__DIRECTIONS__
Restate word for word the lines of the data below, from the first through the one that has "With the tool".
START
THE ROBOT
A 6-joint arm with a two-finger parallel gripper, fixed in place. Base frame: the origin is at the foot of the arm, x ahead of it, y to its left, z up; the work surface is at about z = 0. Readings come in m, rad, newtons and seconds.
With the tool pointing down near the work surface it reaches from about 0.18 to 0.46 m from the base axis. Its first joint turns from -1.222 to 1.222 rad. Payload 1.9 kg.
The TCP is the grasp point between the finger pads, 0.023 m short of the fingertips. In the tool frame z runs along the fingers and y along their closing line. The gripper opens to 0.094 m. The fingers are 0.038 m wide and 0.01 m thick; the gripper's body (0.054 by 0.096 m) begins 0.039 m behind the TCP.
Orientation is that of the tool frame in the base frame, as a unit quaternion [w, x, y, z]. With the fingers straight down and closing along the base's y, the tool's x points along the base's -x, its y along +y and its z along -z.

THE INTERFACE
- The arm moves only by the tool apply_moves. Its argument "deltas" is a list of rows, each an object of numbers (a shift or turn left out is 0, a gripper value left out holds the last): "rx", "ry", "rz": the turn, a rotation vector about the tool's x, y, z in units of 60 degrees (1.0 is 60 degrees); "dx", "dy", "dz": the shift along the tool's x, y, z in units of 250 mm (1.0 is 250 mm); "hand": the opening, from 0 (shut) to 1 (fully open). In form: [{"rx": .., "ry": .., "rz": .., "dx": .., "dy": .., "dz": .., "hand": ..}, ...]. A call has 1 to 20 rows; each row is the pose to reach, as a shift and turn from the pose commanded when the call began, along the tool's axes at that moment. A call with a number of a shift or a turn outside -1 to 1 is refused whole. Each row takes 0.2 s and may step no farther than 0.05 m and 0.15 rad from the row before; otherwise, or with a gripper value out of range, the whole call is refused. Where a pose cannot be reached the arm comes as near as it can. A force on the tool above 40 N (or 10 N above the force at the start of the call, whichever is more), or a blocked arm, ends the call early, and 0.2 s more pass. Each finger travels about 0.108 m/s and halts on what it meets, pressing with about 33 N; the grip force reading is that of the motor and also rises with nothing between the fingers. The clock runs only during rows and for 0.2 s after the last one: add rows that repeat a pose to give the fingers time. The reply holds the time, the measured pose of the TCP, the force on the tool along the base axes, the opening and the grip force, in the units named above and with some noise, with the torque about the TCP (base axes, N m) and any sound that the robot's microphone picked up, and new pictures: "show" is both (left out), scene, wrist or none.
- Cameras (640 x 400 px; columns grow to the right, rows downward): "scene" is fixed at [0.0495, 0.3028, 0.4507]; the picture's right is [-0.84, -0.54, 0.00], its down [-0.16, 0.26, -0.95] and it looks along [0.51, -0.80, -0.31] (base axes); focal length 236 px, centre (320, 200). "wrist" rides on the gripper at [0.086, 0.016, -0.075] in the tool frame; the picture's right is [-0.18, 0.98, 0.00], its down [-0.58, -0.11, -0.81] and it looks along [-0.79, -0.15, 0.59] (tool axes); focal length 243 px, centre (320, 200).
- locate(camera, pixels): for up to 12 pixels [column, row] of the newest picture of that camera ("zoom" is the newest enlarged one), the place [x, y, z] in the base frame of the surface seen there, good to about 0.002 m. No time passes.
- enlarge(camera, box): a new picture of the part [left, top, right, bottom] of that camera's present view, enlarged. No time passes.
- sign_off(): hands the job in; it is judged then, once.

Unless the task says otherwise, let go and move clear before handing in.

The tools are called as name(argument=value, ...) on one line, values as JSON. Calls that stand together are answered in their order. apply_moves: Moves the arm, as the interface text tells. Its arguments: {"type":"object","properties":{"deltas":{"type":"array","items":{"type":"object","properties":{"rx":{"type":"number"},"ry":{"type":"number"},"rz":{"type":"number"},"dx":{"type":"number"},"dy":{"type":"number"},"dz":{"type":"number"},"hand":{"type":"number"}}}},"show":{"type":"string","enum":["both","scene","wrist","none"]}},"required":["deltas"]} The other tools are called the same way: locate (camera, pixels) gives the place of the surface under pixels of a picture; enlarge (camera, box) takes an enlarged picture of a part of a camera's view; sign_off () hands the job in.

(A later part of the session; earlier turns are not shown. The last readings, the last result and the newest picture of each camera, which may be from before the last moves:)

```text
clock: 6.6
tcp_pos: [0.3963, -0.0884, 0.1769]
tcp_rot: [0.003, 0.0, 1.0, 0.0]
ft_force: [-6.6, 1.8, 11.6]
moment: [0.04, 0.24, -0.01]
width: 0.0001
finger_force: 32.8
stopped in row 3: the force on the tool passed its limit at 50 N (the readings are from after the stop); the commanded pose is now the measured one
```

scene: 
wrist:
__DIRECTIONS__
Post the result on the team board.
END
__WRITTEN SOLUTION__
THE ROBOT
A 6-joint arm with a two-finger parallel gripper, fixed in place. Base frame: the origin is at the foot of the arm, x ahead of it, y to its left, z up; the work surface is at about z = 0. Readings come in m, rad, newtons and seconds.
With the tool pointing down near the work surface it reaches from about 0.18 to 0.46 m from the base axis. Its first joint turns from -1.222 to 1.222 rad. Payload 1.9 kg.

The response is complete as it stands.